## Given task 1
Copy the part of the selection from the words "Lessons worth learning" through the words "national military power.".
==== Information supplied ====
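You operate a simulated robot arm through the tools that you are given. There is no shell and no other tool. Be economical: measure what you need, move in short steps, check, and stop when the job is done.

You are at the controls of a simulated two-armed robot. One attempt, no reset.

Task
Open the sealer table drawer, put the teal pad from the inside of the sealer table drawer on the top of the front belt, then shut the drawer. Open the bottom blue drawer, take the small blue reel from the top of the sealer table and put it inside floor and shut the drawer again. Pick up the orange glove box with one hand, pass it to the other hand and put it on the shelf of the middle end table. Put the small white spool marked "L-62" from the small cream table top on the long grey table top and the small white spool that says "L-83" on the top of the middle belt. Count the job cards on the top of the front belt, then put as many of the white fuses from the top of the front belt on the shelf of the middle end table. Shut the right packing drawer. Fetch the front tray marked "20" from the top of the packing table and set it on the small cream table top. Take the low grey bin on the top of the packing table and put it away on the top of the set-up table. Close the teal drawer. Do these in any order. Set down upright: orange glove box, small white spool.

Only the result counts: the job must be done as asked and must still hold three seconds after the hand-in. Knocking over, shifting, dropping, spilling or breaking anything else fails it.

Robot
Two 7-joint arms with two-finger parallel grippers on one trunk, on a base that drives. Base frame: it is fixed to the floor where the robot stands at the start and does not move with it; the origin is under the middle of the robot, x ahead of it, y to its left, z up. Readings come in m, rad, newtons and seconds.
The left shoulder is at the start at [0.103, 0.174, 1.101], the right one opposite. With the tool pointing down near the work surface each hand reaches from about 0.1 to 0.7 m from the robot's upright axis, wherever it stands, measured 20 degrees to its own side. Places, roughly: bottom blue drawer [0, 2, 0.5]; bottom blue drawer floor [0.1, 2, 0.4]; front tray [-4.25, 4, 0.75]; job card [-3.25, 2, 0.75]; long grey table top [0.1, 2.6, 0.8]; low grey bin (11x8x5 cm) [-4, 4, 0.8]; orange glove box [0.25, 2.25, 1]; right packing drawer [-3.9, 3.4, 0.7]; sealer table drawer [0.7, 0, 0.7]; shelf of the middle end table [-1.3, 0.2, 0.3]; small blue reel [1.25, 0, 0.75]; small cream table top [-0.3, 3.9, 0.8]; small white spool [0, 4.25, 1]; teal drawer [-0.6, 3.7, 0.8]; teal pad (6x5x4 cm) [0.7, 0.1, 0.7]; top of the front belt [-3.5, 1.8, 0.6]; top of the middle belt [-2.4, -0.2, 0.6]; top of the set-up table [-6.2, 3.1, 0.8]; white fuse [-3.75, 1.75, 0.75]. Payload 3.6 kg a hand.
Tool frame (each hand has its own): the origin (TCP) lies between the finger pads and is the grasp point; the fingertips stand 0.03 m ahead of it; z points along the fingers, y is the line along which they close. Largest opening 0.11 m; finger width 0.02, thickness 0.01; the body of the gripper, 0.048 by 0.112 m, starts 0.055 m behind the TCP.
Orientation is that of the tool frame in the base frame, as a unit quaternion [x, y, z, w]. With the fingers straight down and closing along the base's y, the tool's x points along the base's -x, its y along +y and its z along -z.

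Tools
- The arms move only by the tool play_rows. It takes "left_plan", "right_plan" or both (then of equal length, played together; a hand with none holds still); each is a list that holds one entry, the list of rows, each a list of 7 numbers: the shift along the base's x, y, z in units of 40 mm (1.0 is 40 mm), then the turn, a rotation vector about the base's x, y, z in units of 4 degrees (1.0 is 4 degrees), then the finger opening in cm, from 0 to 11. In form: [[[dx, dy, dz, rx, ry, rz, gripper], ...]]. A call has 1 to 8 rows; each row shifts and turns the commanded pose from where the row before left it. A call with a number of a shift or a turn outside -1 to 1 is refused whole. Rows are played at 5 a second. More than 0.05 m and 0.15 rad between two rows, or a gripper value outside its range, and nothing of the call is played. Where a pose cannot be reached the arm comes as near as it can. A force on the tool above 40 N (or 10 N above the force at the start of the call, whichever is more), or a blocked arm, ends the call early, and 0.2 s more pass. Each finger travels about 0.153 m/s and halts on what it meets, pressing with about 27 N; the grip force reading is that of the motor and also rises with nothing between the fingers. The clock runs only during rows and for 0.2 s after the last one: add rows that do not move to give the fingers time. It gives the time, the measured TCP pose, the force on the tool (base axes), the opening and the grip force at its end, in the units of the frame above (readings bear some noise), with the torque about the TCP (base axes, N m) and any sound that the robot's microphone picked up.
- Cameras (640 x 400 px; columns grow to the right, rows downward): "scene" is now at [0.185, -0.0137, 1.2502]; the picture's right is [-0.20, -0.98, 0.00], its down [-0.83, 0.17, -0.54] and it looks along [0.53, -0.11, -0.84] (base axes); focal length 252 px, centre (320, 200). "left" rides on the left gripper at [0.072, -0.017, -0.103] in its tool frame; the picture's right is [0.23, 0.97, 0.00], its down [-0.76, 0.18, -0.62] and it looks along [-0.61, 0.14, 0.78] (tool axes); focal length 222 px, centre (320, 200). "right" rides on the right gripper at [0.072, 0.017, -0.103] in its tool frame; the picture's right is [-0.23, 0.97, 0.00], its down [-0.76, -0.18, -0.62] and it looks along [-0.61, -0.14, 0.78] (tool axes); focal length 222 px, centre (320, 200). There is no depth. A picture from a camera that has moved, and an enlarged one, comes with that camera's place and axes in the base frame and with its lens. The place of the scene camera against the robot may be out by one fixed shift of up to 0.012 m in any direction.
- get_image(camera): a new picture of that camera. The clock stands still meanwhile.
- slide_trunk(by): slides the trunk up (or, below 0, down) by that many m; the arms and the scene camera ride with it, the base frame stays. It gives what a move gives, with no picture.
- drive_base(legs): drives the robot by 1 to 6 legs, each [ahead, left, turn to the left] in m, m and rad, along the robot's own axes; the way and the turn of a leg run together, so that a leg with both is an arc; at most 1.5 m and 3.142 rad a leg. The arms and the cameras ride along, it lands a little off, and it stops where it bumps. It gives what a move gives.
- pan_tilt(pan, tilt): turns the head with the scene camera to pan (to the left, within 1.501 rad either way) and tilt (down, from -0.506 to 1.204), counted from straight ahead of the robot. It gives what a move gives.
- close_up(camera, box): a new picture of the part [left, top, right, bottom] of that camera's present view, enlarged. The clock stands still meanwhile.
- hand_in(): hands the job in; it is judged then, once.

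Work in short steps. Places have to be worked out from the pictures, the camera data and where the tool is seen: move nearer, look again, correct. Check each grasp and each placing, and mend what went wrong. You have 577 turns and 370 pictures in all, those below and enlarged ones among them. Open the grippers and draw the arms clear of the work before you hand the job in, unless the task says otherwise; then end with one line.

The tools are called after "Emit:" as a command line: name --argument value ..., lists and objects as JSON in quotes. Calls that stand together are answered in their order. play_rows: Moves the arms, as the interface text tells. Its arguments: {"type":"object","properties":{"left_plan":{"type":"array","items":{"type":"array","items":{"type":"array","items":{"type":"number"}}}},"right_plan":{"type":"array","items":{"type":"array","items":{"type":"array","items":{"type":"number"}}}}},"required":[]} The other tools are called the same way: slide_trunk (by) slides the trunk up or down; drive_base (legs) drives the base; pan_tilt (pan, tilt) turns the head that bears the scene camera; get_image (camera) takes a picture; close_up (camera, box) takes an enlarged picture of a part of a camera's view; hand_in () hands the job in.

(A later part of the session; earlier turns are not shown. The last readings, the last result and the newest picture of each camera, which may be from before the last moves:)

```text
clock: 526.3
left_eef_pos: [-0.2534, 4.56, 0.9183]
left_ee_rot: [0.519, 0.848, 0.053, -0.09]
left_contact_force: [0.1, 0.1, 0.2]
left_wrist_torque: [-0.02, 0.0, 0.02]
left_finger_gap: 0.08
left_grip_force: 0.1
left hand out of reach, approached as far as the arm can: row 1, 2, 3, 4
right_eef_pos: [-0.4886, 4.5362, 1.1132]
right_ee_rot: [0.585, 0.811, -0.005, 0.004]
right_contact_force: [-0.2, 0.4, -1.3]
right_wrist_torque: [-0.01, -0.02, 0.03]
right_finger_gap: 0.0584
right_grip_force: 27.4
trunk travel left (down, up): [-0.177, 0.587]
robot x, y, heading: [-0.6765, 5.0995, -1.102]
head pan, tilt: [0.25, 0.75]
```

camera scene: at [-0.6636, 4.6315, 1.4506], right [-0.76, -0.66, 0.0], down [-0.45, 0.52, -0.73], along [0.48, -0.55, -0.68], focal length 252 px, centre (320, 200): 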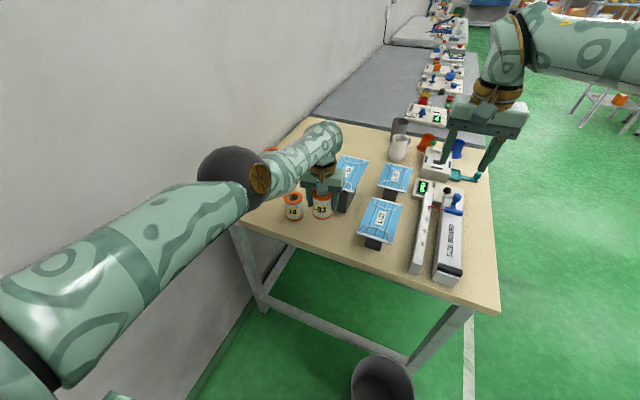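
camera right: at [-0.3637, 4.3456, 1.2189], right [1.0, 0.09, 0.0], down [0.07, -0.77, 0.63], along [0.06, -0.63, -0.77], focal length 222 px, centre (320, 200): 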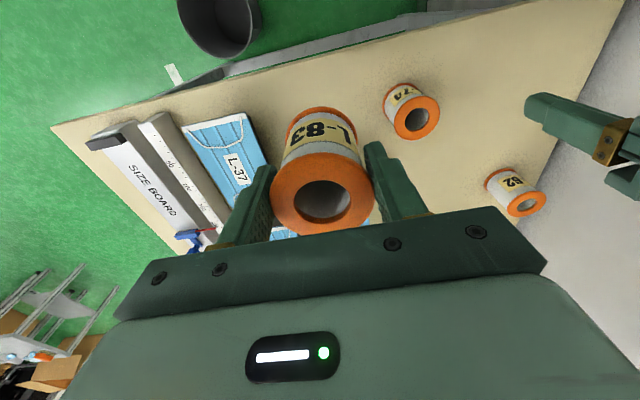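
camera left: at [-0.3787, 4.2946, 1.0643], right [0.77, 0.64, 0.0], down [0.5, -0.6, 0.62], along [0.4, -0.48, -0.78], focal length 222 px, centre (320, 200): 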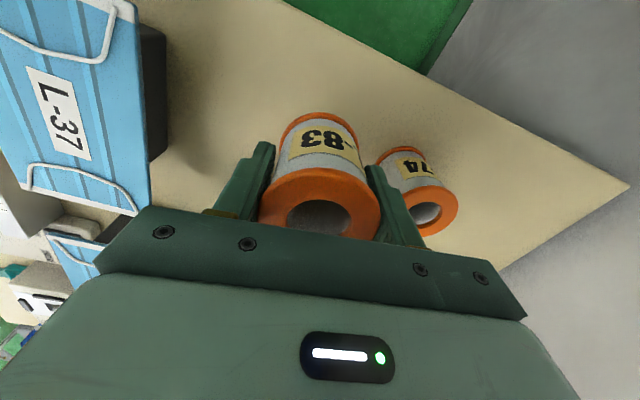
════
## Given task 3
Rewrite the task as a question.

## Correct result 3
====
## Given task 2
Within the listing above, locate the line containing "- Cameras (640" and the line containing "- get_image(camera): a". Reproduce those two lines and all lines between them exactly, with nothing added.
==== Selection ====
Lessons worth learning
Laying of the foundation stone for the Indian National Defence University (INDU) by Prime Minister Manmohan Singh on May 23 has been a seminal step in creating a national-level defence education infrastructure. The long-awaited university will be instituted by an act of Parliament with the President of India as the visitor and defence minister as the chancellor. This is an important measure aimed at ensuring synergy between the government and the armed forces on the complexities of national security issues, approach to defence and military strategies together with the understanding of the changing nature of warfare for optimisation of comprehensive national military power.
As India seeks to be a net security provider in a region marked by an extremely complex and multifaceted security environment, the future military and civilian leadership will need to understand the nuances of these changes, examine alternative futures, and set course for developing hard and soft power options in pursuit of national security goals. The recent standoff with China over its deep incursion into Indian territory in Ladakh illustrates the urgency of the issue and underscores the fact that we have learnt few lessons from the past.
Our approach and response once again lacked both understanding and synergy in harmonising national power for common national security goals. An unmistakable impression of our handling of the crisis was the three principal ministries responsible for shaping national security namely, external affairs, home and defence singing from different sheets of music.
Worse, each was reacting to guard its own narrow turf through extremely short-sighted and benign explanations sans analysis and understanding of Chinese motives in pushing for escalation days prior to their Premier Le Keqiang’s maiden visit. That India was forced to compromise both on the issue of Border Defence Agreement and removal of structures in the Chumar area of Ladakh further highlights our inability to create a common perspective on key national security issues.
An important issue that the Indian establishment needs to understand is that India’s growth story is closely linked to the strategic influence India can exercise in furthering its national security interests. India’s position is peculiar. To ensure unhindered growth, it will remain a net importer of its energy requirements as also other strategic raw materials for at least the next three to four decades.
====
## Correct result 1
Lessons worth learning
Laying of the foundation stone for the Indian National Defence University (INDU) by Prime Minister Manmohan Singh on May 23 has been a seminal step in creating a national-level defence education infrastructure. The long-awaited university will be instituted by an act of Parliament with the President of India as the visitor and defence minister as the chancellor. This is an important measure aimed at ensuring synergy between the government and the armed forces on the complexities of national security issues, approach to defence and military strategies together with the understanding of the changing nature of warfare for optimisation of comprehensive national military power.

## Correct result 2
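- Cameras (640 x 400 px; columns grow to the right, rows downward): "scene" is now at [0.185, -0.0137, 1.2502]; the picture's right is [-0.20, -0.98, 0.00], its down [-0.83, 0.17, -0.54] and it looks along [0.53, -0.11, -0.84] (base axes); focal length 252 px, centre (320, 200). "left" rides on the left gripper at [0.072, -0.017, -0.103] in its tool frame; the picture's right is [0.23, 0.97, 0.00], its down [-0.76, 0.18, -0.62] and it looks along [-0.61, 0.14, 0.78] (tool axes); focal length 222 px, centre (320, 200). "right" rides on the right gripper at [0.072, 0.017, -0.103] in its tool frame; the picture's right is [-0.23, 0.97, 0.00], its down [-0.76, -0.18, -0.62] and it looks along [-0.61, -0.14, 0.78] (tool axes); focal length 222 px, centre (320, 200). There is no depth. A picture from a camera that has moved, and an enlarged one, comes with that camera's place and axes in the base frame and with its lens. The place of the scene camera against the robot may be out by one fixed shift of up to 0.012 m in any direction.
- get_image(camera): a new picture of that camera. The clock stands still meanwhile.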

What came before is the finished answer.